Affirmative Action for Preppies
The political purpose of the Republican attack on college economics is brought into sharpest relief by their companion proposal that would allow families (the most upper class financially) that accumulate college expense savings ― with contributions to so-called “Section 529” plans that grow tax-free ― to use those funds for private secondary school tuition. This would be the first time Congress would allow such use to pay tuition at prep schools! Another win for the rich, of course, allowing them to keep their “legacies” warm for the next step up. Of course, the Trump Administration’s new Education Secretary, Betsy DeVos, is a well-known advocate of private alternatives to public education at all levels.
Better to Promote Admissions Equity Than Just Please “The Base”
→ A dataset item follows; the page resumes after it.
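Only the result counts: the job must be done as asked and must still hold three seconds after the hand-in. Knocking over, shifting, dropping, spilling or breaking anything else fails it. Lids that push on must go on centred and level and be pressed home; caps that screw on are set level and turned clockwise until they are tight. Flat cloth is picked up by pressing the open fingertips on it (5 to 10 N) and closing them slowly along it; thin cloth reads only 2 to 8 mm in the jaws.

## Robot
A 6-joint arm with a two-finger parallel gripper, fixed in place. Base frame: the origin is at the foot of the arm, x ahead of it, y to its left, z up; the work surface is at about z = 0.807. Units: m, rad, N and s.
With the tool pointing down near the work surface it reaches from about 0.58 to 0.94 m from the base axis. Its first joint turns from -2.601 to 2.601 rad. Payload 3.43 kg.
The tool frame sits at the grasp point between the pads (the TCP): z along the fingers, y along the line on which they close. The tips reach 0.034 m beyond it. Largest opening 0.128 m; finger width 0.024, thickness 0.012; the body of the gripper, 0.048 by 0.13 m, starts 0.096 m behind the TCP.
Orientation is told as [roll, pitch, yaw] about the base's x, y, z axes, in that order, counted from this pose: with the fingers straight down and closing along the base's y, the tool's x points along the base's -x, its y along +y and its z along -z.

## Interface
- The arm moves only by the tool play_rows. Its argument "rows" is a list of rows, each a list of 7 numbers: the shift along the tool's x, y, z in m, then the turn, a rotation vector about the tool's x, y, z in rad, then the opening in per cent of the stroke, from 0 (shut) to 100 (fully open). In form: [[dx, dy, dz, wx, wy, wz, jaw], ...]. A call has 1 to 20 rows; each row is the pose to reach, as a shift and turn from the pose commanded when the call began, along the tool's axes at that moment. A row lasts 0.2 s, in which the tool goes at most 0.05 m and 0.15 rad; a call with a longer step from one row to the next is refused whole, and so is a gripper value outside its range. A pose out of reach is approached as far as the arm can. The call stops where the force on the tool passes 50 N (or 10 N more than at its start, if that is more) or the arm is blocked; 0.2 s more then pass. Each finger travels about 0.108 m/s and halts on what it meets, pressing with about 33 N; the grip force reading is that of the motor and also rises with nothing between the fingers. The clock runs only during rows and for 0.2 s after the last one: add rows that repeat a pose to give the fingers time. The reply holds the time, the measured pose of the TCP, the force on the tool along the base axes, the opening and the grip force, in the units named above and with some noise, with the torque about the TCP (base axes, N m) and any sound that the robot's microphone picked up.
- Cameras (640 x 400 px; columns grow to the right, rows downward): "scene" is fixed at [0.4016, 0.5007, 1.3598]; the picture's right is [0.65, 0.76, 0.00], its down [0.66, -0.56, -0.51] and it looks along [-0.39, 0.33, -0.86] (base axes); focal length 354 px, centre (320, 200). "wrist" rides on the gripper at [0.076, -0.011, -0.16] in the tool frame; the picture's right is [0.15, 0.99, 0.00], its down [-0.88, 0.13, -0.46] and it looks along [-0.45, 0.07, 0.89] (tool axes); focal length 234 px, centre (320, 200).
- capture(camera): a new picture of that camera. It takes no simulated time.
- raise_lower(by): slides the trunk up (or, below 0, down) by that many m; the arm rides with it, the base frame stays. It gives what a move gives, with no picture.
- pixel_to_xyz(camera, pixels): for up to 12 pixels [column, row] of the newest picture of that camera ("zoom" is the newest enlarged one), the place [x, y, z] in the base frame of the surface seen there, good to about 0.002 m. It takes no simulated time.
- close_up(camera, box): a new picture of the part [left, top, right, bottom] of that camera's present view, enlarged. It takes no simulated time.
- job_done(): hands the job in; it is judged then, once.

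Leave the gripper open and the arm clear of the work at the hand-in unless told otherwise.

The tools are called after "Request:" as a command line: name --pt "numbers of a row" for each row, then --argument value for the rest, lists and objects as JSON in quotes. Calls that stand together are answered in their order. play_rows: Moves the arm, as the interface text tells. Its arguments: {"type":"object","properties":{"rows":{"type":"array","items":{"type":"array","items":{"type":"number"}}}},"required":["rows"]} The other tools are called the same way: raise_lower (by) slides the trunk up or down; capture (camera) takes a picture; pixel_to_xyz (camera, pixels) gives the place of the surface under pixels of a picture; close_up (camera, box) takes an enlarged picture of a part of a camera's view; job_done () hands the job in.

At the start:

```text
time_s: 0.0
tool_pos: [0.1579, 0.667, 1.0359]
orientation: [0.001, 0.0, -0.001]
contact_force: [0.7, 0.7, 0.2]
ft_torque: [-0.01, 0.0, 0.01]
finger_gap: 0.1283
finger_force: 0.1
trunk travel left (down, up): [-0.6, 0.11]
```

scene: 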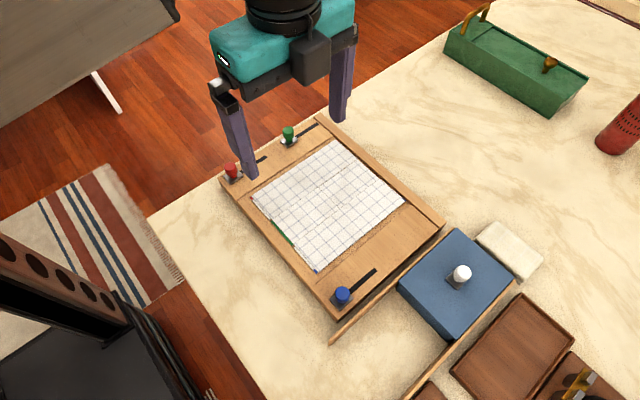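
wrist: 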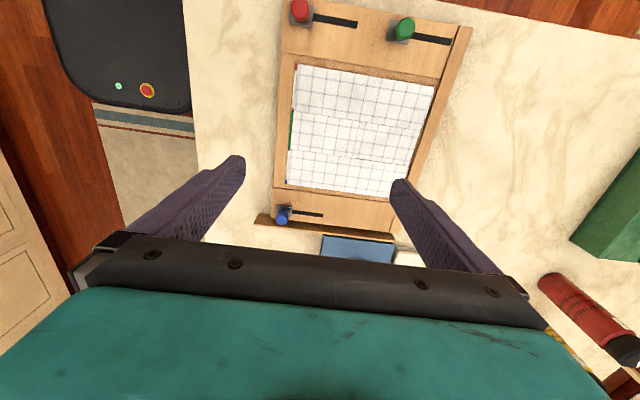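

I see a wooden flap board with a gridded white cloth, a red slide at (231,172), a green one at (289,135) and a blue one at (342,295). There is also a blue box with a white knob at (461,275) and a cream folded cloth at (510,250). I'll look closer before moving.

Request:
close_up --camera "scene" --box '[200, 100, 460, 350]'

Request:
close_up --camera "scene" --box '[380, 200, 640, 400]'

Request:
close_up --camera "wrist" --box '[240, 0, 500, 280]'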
What it comes down to is this: Elite colleges talk a good game about embracing “need blind” admissions, but the statistics tell a different story. Namely, “wealth blind” is not in their vocabulary! And the Republican Congress is about to become a willing abettor of this institutional favoritism for the wealthy unless it uses its plan to tax endowments to promote a more fair system for assessing applications based on true merit, not on enhancing the value of those very same endowments. Congress must also drop their attack on the core financial structure of graduate education and their proposed new tax subsidies for private high school tuition, which will only tilt admissions more toward the fortunate few who can even begin to afford such bespoke college prep.
The stunning economic parallel of elite college admissions classes with the rise in income inequality in the U.S. at large is wrong for America. Instead of leaning against the decline in social and economic mobility that has long served an essential growth engine for our economy, elite colleges have abandoned their public purpose in favor of their own self-interest. What better way to pursue the oft-stated “pro-growth “agenda of the proposed GOP tax changes than to use such legislative leverage to lead elite colleges to reconsider their values and go back to work for economic and social progress for all Americans.